Your Questions, Answered: Expensive Educational Costs

February 11, 2021

On this week’s episode of Your Questions, Answered Valerie Escobar and Brian Leitner discuss the expense of education and financial plans, and answer the following question:

“How can I make expensive education costs more realistic?”

Do you have questions you’d like answered? Email them to QA@marinerwealthadvisors.com, and we’ll provide answers.

Transcript:

Brian Leitner: You have questions. We have answers back with another quick clip. Valerie, a question came into the show today and it says, “Help! Education costs are incredibly expensive. What or how do I make this realistic in my own financial planning situation?” What are some of your thoughts? 

Valerie Escobar: So, tuition is absolutely crazy. That is a good question to be asking because there is so much to think about. I think a great way to put it into perspective is to think of it as an investment. So, you consider how much you’re putting in and what kind of returns you’re going to get as a result. 

Brian: You know, I love what you’re saying and most people would say, “well, of course it’s an investment.” But, you know, after speaking to so many people over the years, I think a lot of people view college as “well, that’s just something I’m sort of supposed to do, or I was told to do, or it’s part of my responsibility.” So, I love how you break it down. So how do you think about maybe a return on investment as it relates to that, that education? 

Valerie: Yeah, it’s really, I think the easiest, cleanest way to think about the return is to look at the kind of income that you would expect from the degree that you’re going to pursue. So, for example, if someone is going to take on a trade. For example, become an electrician, they don’t need a formal degree. They probably have a training school with a very minimal tuition bill. The expected income would be maybe $50,000 coming right out of the gate, but there is no tuition bill to look at. Compare that to someone that wants to go to an Ivy league school and they’re going to study theater. They become an actor making $35,000 a year, which is fine, but if you’re strapped with a $200,000 debt bill from going to the Ivy league school is going to make your life much more challenging. 

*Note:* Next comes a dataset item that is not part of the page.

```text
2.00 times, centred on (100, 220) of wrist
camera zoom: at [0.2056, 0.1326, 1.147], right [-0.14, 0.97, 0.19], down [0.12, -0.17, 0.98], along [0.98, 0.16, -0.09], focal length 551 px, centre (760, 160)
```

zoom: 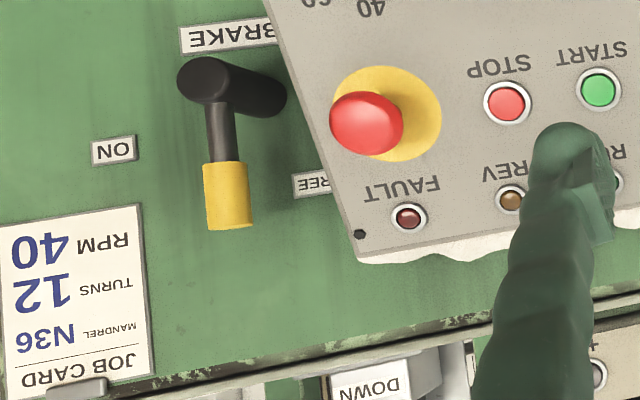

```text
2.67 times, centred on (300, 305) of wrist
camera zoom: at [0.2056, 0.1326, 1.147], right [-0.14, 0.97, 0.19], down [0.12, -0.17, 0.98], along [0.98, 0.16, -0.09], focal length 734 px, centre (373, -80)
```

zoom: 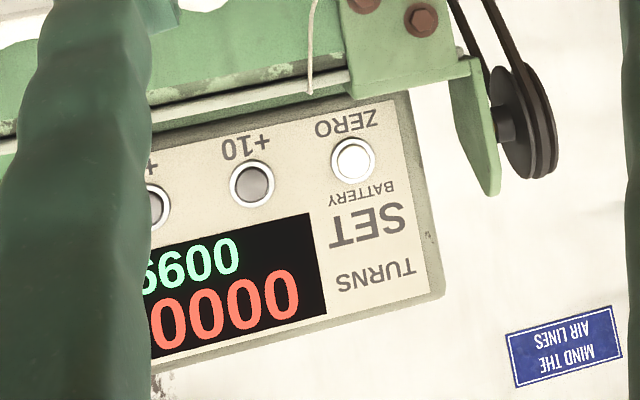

Brian: Yeah. It’s really interesting. It’s about ultimately trying to figure out what you want to do, what that’s going to cost, and then there are so many schools, whether that be on the private side or the public side and what makes sense. But at the end of the day, you know, there are so many folks that are just struggling with all the debt that they’ve taken on and it’s a problem even for affluent families. 

ValerieAbsolutely. 

Brian: And then there’s a whole other conversation right about, it’s very expensive, what are some of the best ways to save and what that looks like? Do you have any thoughts as it relates to maybe accounts of strategies from that perspective? 

Valerie Absolutely. There are just so many different ways. 529s are of course the hot topic, the good place to save when you’re looking at tax-advantaged savings accounts. And it depends on what state you live in. But that is a way that you can at least grow the money as long as you’re going to dedicate it towards that higher education. But you don’t even have to limit yourself to 529s, just even a brokerage account that would allow you to build up the money and just keeping it earmarked somewhere separately I think it makes a huge difference, even if you’re not completely sure of which vehicle you choose. 

Brian: Yeah, I think that’s great insight. The 529 offers a lot of benefits, whether it be being able to contribute more than the amount that you are for your annual exclusion dollars and just really super funding that, if you will, and some of the tax-free nature of what it offers you. But it’s not just all about a 529. You can include other types of vehicles. Like you just said, that brokerage account to give you options and optionality as it relates to your planning, because we never know what’s going to happen, and frankly, just having options is sometimes worth its weight. So, Valerie, thank you very much for being here. Greatly appreciate you joining the show today. 

ValerieNo problem. Thank you for having me.